Playtesting forum and Actual Play forum
Ron Edwards:
Hello,
That's not a bad breakdown, David, and although I can't see adopting it exactly, your offering is stated as "something like" and indeed, something like it may be a good thing to consider.
However, one thing will not change: the distinction and usage of the Playtesting forum. I consider your use of First Thoughts to be breaking the social contract of the community here. I consider your reason for it - which amounts merely to clamoring for attention - to be beneath discussion.
If you have playtested your game at all, then all discussion of it goes into the Playtesting forum. Dropping this point by accident is one thing; defying it is another. Furthermore, any objections or concerns you have with Playtesting - primarily number of views and so on - are easily repaired by posting your topics there, contributing to other threads there, and generally helping to make it into a productive forum.
I expect anyone and everyone with a game which has entered playtesting to be doing this. Or rather, anyone and everyone who is serious even to a little extent about his or her game.
Everyone: you may take this post as a clear signal that the First Thoughts forum is off limits to playtested games, period. I'll be more attentive to this from now on. If you'd like to help, then please report posts which clearly violate it to me. I will not punish or shame the violators, but I will move the threads. It is likely that merely doing this will jack up the Playtesting forum because a lot of content is probably currently hiding in First Thoughts.
I also ask that people pay more attention to games in Playtesting, as those thread authors are clearly braving some fear and demonstrating some seriousness, and they should not be ignored.
Thunder_God:
To pick up on Ron's last line, I don't think it's surprising that Playtesting has less posts than First Thoughts:
1. Many designs don't make it to playtesting.
2. They make it, and then are left alone, and off the designer goes to try something different.
3. Some people don't feel the need to get help on the Playtesting forum, and tweak on their own and discussing with the playtesters directly.
4. Some stuff in First Thoughts is not actually a game, but a game-component idea.

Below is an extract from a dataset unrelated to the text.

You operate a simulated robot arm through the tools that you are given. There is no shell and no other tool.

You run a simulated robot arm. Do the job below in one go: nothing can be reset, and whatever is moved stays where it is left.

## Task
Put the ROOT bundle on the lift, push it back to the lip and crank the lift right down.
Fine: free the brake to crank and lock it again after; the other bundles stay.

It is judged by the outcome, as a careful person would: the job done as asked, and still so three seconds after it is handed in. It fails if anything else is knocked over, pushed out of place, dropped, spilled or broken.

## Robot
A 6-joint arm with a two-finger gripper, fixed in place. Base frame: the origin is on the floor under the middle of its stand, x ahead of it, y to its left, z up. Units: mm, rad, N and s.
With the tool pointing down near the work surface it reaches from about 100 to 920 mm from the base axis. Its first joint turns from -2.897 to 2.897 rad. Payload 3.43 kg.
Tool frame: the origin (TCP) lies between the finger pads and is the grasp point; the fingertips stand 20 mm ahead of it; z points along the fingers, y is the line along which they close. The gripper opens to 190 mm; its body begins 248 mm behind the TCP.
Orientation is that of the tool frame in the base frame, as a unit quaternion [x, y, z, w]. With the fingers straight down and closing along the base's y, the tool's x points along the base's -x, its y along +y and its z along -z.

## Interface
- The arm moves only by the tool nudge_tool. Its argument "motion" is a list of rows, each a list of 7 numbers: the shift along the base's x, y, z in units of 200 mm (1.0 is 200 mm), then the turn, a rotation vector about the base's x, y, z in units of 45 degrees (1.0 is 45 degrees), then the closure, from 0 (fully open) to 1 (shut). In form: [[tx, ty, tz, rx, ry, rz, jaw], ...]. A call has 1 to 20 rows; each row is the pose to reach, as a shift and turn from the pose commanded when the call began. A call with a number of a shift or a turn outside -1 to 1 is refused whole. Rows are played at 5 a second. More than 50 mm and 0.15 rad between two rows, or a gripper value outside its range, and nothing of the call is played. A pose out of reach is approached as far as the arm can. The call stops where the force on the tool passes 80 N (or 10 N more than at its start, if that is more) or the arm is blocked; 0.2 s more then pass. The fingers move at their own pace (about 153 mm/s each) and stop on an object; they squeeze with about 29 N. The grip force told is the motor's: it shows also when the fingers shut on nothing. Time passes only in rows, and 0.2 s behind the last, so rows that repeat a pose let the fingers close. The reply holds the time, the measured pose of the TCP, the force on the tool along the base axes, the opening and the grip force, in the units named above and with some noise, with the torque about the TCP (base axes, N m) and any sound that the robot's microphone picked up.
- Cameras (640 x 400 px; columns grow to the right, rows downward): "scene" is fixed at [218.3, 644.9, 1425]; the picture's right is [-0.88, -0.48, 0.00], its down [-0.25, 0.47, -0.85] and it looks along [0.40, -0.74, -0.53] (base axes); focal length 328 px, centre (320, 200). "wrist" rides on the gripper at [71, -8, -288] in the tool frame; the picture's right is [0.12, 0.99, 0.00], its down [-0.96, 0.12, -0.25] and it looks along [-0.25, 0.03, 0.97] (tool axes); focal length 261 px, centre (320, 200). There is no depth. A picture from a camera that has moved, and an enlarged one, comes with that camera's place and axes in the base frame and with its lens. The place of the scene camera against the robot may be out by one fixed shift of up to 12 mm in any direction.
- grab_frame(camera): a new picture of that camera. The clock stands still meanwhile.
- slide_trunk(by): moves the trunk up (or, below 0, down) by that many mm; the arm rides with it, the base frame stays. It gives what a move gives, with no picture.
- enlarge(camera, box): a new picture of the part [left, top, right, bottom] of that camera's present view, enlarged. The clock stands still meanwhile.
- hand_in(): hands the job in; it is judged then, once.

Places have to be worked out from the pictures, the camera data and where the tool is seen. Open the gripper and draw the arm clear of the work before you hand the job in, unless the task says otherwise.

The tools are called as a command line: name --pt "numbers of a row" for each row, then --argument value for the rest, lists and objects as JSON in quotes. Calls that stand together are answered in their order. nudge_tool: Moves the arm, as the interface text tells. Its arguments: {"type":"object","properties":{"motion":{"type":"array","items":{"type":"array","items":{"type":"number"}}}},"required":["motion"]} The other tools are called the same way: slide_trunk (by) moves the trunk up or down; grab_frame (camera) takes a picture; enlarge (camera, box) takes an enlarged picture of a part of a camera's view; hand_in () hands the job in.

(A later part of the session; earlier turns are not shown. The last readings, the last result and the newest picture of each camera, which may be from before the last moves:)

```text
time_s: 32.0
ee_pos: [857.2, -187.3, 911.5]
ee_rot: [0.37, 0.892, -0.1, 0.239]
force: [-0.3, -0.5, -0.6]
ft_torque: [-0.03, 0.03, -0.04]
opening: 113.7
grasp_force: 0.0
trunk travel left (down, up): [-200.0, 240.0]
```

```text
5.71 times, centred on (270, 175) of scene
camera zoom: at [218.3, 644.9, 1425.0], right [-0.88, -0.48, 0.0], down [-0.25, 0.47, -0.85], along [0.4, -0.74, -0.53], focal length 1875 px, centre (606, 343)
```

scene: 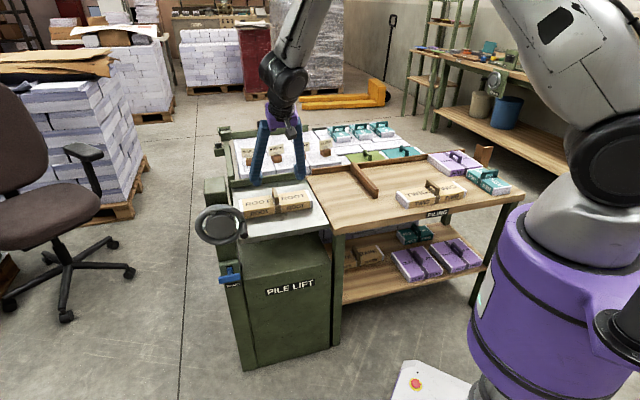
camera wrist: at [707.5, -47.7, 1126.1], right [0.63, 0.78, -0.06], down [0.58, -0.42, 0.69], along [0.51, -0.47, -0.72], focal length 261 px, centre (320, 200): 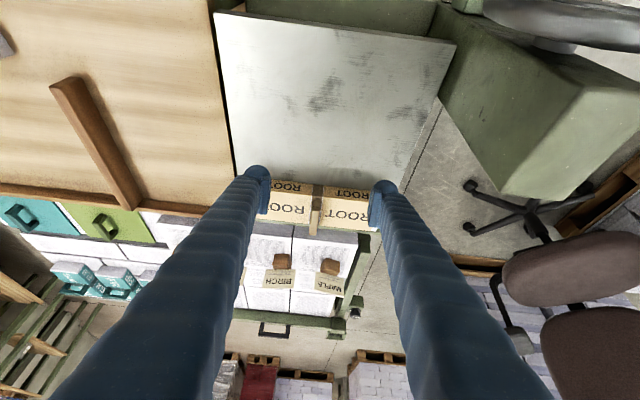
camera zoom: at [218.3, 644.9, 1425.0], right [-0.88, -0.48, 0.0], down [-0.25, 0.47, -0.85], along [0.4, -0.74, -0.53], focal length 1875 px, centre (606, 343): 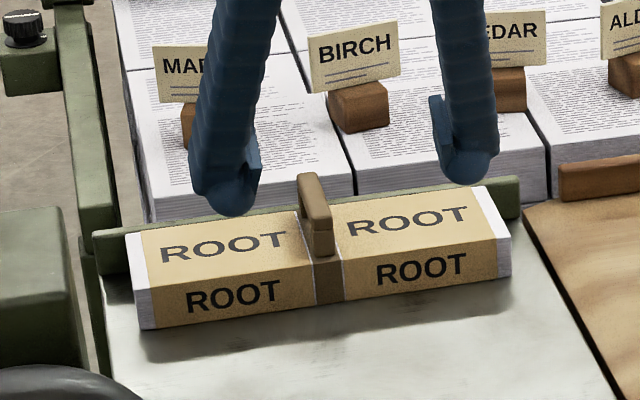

All in all, I for one am not surprised at the disparity.
Patrice:
To back part of what Thunder said, I'd say that the relative depletion of the Playtest forum comes more from design constraints and habits than from site-abuse behaviour. Very few First Thoughts ever make it to Playtest and if they do, they might change and evolve so much that their author feels justified into breaking a new First Thoughts rather than going on with Playtest. From the "you have a game, play it and let's discuss and play again until you publish/share it in some way" point of view, going back into First Thoughts doesn't make sense but it seems that what happens is more "I have an idea, play it, dump it, shape another, start a new game, play it, take back the first one, play it, dump it, start afresh again" in serendipity mode.
On the other hand, Actual Play allows you to talk about the games other people designed. No wonder it's big and fat since it doesn't involve the "creation" process as such. It's what we play, and we play.
There's a side risk here: enforcing First Thoughts would be enforcing the staged vision derivated from the "you have a game, play it" point of view and I don't think Playtest will get any benefit from that. I like that, it's challenging and compels us lurkers/posters into framing a sensible and straightforward game design, but I'd like us to be aware of what that means: that means that if we drop an idea, this idea is supposed to evolve into a game, be tested and shared in such a way that Actual Play will happen afterwards. It's the ideal pattern. Thing is most of us aren't fitting this ideal. Most designers need to muse a long while at design before becoming actual designers and it so happens that The Forge is also a good place to muse at the moment.
I think most of us (well, I do anyway) consider Playtest entries with a "waw, she/he did it!". Playtest is glory, it shows you were damn serious about this First Thought and I feel very strange reading that one might feel "dumped" here. This forum sets aside the musers and the fledged (however fledging) designers, if I may say so (and I may because I've never ever opened a Playtest thread).
Ron Edwards:
Those are good points too.
I'd like to distinguish between the necessary self-selection factor, which automatically means less and slower posting in Playtesting, and what I see as under-using that forum. I agree it will never be as rapid and high-reply as First Thoughts or Actual Play, and that seems to me to be a good thing. But I do think it should be more active and better utilized than it is now.
In other words, I would like to see David's criticisms addressed behaviorally and in community terms, not structurally as he suggests (a reversion to Indie Design, effectively).
Best, Ron
Lance D. Allen:
The behavioral aspect of the problem is what I was trying, perhaps less than successfully, to address in my last post. My posting and participation here will always be whim-laden, but as I recently made a point to aim my whims at the First Thoughts forums more, Since this thread, I've made a point to look at the Playtesting forum more. I am especially remiss because playtesting is the part of the process I am having the most trouble with. If I would get past this hump with Rats in the Walls and ReCoil, it would do me some good to spend some time focusing on the playtesting efforts of others.
Playtesting is possibly the most important thing you can do for a game, even moreso than designing it. Anyone can toss together some neat ideas and call it a roleplaying game. These days, anyone can make a physical book or a .pdf of those ideas. You don't get quality without making sure the ideas actually work well.